I hope it doesn't seem I'm prying.
"You overestimate my power of attraction," he told her. "No, I don't," she replied sharply, "and neither do you".

Sergeant Rock

Quote from: NikF on August 09, 2018, 01:32:37 PM
I've never had reason to ask you about your service. And it's none of my business anyway. But in this instance I'd like to ask if reading such histories is something you often do, that you seek out.
I hope it doesn't seem I'm prying.

I do seek out the histories (Korea, Vietnam, the Gulf War) trying to make sense of not only my own history, but my country's. It's often not easy reading but most of these books have come out decades after the fact and that makes them somewhat easier to digest.

Sarge
the phone rings and somebody says,
"hey, they made a movie about
Mahler, you ought to go see it.
he was as f*cked-up as you are."
                               --Charles Bukowski, "Mahler"

NikF

Quote from: Sergeant Rock on August 09, 2018, 01:47:10 PM
I do seek out the histories (Korea, Vietnam, the Gulf War) trying to make sense of not only my own history, but my country's. It's often not easy reading but most of these books have come out decades after the fact and that makes them somewhat easier to digest.

Sarge

Cheers, Sarge.
I can't imagine any of that. But i can imagine a desire to make sense of it.
"You overestimate my power of attraction," he told her. "No, I don't," she replied sharply, "and neither do you".

Karl Henning

Thanks, Sarge. Deeply appreciate your sharing.
Karl Henning, Ph.D.
Composer & Clarinetist
Boston MA
http://www.karlhenning.com/
[Matisse] was interested neither in fending off opposition,
nor in competing for the favor of wayward friends.
His only competition was with himself. — Françoise Gilot

SimonNZ


NikF



Not for the faint of heart, paid per word Miller (and/or Caresse Crosby) shocks for the sake of shocking, but imparted with enough wit to get away with it.

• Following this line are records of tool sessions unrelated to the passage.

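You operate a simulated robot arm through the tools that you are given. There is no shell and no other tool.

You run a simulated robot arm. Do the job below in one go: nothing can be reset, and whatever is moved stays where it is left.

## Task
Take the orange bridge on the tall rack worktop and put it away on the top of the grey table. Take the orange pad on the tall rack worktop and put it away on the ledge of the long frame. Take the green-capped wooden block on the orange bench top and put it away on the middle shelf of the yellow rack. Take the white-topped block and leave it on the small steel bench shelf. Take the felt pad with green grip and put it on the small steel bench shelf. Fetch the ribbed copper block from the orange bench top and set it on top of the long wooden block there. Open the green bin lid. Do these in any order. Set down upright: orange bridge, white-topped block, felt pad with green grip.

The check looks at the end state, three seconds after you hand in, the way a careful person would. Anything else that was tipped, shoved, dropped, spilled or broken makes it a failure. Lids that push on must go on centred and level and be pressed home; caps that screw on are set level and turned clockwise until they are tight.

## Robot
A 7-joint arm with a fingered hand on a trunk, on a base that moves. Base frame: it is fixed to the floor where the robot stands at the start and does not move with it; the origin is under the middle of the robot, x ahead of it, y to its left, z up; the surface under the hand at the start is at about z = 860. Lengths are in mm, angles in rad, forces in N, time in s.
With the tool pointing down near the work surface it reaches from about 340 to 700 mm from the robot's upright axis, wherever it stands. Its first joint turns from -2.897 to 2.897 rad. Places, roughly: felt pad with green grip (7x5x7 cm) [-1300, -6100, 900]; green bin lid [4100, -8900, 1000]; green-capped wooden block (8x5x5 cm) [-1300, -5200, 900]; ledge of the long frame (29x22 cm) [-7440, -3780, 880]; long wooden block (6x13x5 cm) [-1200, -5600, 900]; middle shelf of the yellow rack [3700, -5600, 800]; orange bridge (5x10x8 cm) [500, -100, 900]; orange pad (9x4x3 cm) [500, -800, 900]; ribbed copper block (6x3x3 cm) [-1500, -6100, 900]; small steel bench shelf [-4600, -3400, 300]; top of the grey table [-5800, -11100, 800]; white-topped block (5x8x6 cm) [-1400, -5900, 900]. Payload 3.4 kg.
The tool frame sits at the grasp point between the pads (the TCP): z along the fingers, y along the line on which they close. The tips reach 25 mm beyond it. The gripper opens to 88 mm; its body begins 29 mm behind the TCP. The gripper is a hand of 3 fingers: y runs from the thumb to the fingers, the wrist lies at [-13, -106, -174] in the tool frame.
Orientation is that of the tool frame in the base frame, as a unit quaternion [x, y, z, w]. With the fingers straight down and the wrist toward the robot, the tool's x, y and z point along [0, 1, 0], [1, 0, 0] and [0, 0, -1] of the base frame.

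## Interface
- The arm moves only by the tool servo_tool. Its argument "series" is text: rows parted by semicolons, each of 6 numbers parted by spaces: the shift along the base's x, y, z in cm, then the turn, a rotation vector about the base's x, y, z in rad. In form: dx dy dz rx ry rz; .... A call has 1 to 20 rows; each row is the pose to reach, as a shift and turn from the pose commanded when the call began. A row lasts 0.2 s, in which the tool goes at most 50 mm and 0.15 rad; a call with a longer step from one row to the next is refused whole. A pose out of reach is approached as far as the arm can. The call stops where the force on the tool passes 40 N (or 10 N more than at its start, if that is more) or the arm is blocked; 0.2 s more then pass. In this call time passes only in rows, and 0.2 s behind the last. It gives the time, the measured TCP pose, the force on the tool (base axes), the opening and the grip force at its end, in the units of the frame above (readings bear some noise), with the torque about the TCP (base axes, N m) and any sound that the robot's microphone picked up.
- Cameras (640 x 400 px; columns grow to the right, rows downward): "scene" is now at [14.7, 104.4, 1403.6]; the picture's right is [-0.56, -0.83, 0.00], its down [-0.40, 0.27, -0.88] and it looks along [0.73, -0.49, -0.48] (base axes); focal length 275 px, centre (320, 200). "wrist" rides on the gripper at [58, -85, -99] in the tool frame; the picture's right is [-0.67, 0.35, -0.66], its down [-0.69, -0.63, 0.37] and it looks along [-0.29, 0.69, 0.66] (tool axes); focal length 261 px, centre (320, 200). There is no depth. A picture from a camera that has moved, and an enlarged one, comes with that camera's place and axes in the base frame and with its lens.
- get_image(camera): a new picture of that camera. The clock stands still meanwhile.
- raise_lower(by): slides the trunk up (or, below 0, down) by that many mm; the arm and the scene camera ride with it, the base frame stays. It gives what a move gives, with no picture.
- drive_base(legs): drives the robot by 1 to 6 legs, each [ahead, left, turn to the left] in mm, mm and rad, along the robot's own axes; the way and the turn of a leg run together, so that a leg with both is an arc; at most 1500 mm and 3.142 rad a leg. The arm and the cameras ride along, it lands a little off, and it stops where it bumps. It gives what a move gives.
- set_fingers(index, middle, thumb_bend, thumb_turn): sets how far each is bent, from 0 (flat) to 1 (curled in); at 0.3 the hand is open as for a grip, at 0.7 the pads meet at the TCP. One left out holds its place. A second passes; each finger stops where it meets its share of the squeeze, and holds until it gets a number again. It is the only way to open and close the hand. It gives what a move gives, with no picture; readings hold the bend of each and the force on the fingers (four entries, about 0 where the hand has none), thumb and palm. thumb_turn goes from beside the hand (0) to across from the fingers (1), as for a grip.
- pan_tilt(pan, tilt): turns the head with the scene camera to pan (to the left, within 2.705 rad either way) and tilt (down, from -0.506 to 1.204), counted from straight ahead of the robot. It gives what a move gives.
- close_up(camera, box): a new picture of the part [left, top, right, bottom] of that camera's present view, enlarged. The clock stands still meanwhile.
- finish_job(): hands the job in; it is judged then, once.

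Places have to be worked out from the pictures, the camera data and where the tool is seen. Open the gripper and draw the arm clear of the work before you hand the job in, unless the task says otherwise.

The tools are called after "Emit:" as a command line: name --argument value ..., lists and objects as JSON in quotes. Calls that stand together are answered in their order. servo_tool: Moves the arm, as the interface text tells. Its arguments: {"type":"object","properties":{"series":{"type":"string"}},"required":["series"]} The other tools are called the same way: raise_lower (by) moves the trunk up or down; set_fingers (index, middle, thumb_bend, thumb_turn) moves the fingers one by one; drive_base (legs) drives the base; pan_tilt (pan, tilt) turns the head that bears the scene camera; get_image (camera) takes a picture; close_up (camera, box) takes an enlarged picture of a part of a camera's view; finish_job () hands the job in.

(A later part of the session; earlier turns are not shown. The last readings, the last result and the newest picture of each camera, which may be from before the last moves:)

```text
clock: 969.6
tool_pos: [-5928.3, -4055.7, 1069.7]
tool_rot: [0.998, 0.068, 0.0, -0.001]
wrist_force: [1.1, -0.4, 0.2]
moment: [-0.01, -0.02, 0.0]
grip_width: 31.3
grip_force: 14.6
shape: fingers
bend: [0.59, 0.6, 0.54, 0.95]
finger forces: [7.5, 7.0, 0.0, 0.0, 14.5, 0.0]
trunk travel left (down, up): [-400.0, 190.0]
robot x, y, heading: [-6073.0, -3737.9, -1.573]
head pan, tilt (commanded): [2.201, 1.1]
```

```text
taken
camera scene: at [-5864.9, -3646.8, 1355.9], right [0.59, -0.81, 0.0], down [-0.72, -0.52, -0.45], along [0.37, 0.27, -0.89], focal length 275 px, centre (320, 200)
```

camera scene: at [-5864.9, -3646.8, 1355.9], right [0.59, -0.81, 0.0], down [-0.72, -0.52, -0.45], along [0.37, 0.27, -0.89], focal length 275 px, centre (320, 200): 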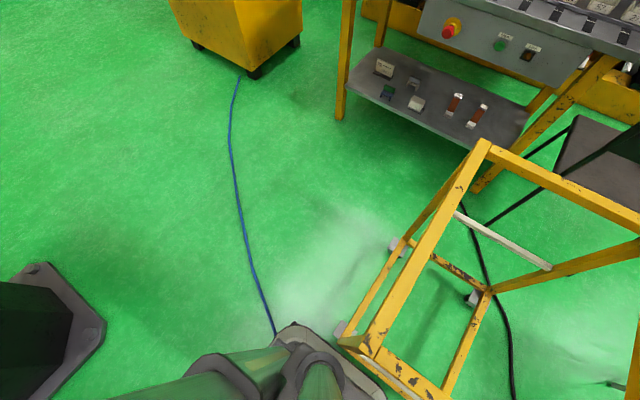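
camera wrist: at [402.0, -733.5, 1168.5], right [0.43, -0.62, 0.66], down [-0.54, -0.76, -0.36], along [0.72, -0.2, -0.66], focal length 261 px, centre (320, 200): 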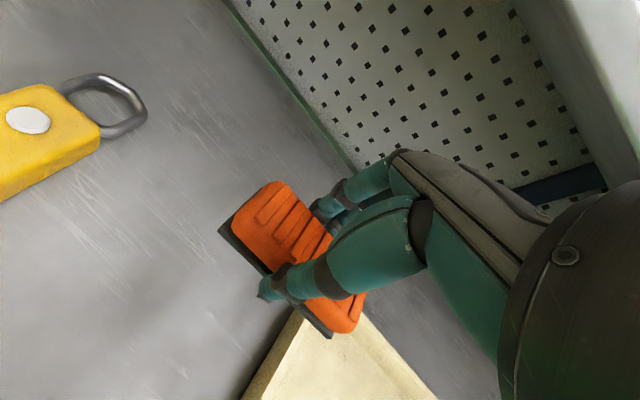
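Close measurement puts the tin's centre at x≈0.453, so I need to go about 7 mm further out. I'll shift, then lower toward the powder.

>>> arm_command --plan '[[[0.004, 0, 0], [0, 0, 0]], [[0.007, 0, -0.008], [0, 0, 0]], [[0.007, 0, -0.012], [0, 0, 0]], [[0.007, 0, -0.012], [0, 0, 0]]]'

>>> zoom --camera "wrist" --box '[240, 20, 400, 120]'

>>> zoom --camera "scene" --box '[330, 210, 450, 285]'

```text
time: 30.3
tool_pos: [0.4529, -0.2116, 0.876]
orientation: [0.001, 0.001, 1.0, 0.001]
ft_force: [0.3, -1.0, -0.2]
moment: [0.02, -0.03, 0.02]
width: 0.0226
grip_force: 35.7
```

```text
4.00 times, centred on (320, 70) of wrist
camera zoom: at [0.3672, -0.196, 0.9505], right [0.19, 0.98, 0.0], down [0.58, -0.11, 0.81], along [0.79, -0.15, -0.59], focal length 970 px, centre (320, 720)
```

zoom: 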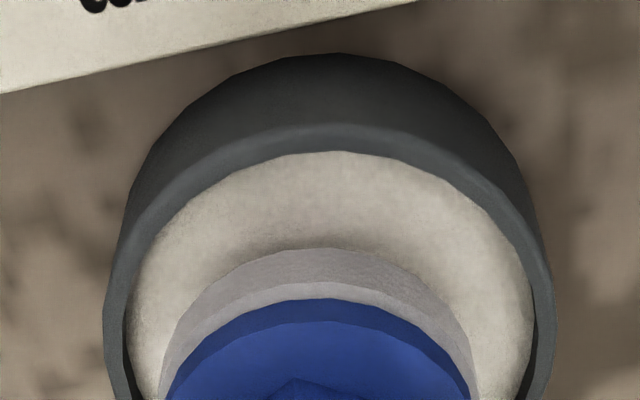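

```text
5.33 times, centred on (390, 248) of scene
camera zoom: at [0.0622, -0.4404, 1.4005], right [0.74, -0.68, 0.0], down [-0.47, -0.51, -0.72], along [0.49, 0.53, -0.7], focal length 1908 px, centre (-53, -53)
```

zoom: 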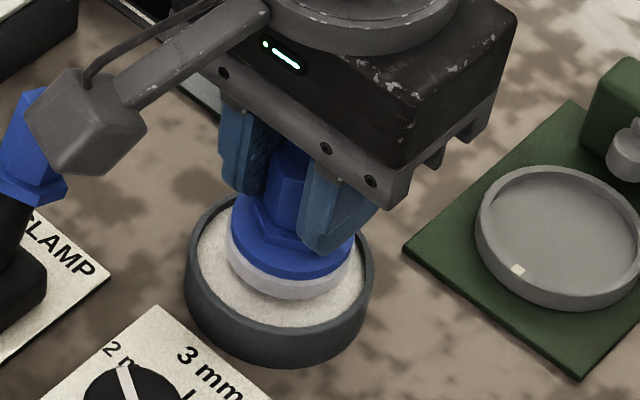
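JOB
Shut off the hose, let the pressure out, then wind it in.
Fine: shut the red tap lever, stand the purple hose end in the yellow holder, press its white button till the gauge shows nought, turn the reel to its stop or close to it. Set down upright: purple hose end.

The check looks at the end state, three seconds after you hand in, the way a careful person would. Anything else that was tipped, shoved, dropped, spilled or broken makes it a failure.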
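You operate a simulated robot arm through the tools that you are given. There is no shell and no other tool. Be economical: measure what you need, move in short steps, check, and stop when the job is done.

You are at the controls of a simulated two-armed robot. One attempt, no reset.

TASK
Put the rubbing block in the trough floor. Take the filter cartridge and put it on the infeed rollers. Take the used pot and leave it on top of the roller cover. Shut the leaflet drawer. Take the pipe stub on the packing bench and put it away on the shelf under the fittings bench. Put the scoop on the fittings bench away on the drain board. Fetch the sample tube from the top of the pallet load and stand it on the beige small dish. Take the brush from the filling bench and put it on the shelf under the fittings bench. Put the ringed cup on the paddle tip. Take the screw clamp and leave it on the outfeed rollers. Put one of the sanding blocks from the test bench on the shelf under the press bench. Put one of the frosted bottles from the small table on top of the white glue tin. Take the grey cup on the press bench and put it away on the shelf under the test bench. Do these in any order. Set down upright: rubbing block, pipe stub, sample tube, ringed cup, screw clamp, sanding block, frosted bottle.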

"You overestimate my power of attraction," he told her. "No, I don't," she replied sharply, "and neither do you".

vandermolen

"Courage is going from failure to failure without losing enthusiasm" (Churchill).

'The test of a work of art is, in the end, our affection for it, not our ability to explain why it is good' (Stanley Kubrick).

Draško

#8778
Quote from: NikF on August 09, 2018, 10:53:41 PM


Not for the faint of heart, paid per word Miller (and/or Caresse Crosby) shocks for the sake of shocking, but imparted with enough wit to get away with it.

Interesting, I didn't know about that book. Recently have re-read Tropic of Cancer and it has put me in the mood for more of his Europe based novels. I was considering Quiet Days in Clichy or The Colossus of Maroussi, but this one looks very tempting.

NikF

Quote from: Draško on August 10, 2018, 04:11:56 AM
Interesting, I didn't know about that book. Recently have re-read Tropic of Cancer and it has put me in the mood for more of his Europe based novels. I was considering Quiet Days in Clichy or The Colossus of Maroussi, but this one looks very tempting.

Tropic of Cancer was cool, whereas this one is so cheap and so grubby that the ink will come off on your fingers, even if read as an eBook.
"You overestimate my power of attraction," he told her. "No, I don't," she replied sharply, "and neither do you".